▶ [SET TASK 1]:
Cite the text provided exactly. Begin with "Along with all" and finish with "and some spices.".
▶ [SET TASK 2]:
How does the text provided go on? Write the next part.

▶ [TEXT PROVIDED]:
----------------------------------------
Along with all the fresh herbs that are showing up right now, gardens are overflowing and so are farmers markets. You get this feeling that you’ve got to preserve everything. That makes you think about hauling out the kettles and boiling the jars.
You do not have to do any of that if you make pickles. Food writer Karen Solomon has written two books on pickling and preserving, as well as a series of e-books on Asian pickles. Her latest e-book is Asian Pickles: Japan.
Lynne Rossetto Kasper: How are Japanese pickles different from what we know?
Karen Solomon: In many ways they are very different, in many ways they are very challenging -- but in every way they are delicious. A lot of times people think of pickles as just cucumbers. Furthermore, a lot of Western palates think of pickles as just vinegar and some spices.
----------------------------------------
▶ [INFORMATION SUPPLIED]:

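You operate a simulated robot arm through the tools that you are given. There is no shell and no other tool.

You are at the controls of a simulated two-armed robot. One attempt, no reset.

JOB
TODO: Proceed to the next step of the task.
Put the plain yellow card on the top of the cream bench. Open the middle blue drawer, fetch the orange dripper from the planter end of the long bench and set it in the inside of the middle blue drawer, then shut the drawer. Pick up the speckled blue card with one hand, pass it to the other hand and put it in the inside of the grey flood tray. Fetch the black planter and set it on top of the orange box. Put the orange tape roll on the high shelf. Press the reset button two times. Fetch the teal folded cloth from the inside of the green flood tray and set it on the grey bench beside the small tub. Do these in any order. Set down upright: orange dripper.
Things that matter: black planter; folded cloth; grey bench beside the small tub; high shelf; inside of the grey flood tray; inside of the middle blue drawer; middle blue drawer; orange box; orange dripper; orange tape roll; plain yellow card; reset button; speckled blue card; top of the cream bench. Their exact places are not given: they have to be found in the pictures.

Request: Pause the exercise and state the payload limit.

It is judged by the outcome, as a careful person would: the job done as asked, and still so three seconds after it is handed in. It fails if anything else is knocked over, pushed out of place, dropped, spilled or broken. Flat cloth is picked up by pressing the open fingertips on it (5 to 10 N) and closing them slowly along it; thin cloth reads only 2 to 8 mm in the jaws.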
----------------------------------------
▶ [EXPECTED ANSWER 1]:
Along with all the fresh herbs that are showing up right now, gardens are overflowing and so are farmers markets. You get this feeling that you’ve got to preserve everything. That makes you think about hauling out the kettles and boiling the jars.
You do not have to do any of that if you make pickles. Food writer Karen Solomon has written two books on pickling and preserving, as well as a series of e-books on Asian pickles. Her latest e-book is Asian Pickles: Japan.
Lynne Rossetto Kasper: How are Japanese pickles different from what we know?
Karen Solomon: In many ways they are very different, in many ways they are very challenging -- but in every way they are delicious. A lot of times people think of pickles as just cucumbers. Furthermore, a lot of Western palates think of pickles as just vinegar and some spices.

▶ [EXPECTED ANSWER 2]:
Japanese pickles incorporate a lot of other pickling substrates, a lot of other pickling mediums such as soy sauce; umezu, which is the liquor that comes from making pickled plums; miso; and rice bran. They use a lot of different foods and ingredients to add flavor and to preserve.
LRK: Are there really quick pickles that you can make? How do you use miso in pickling?
KS: Miso is a joy to use in pickling. I think if you are a cook, chances are you already have miso in your fridge.
LRK: It kind of lives there for about a year.
KS: You buy it, you use a couple of tablespoons and the rest of it gets pushed back behind the forgotten jar of olives. You take a little bit of that and you mix it with some crushed garlic and a little sake if you have it. If not, some dry sherry or some gin will work too -- just to add a little flavor and also to thin it out a little bit. There you have a pickling bed. From that you can take vegetables and simply submerge them into the miso.
If you wanted to stay a little cleaner and reuse that pickling bed, you can put some miso on the bottom of the container, lay a piece of cloth on top, put your vegetables down, put another piece of cloth on top and then add more miso paste on top -- then you have a clean, reusable way to make a whole bunch of miso pickles.
LRK: How long would they have to be in that mixture?
KS: Depending on the vegetable and how thin you are slicing it, 30 minutes is good. I know, it’s fast.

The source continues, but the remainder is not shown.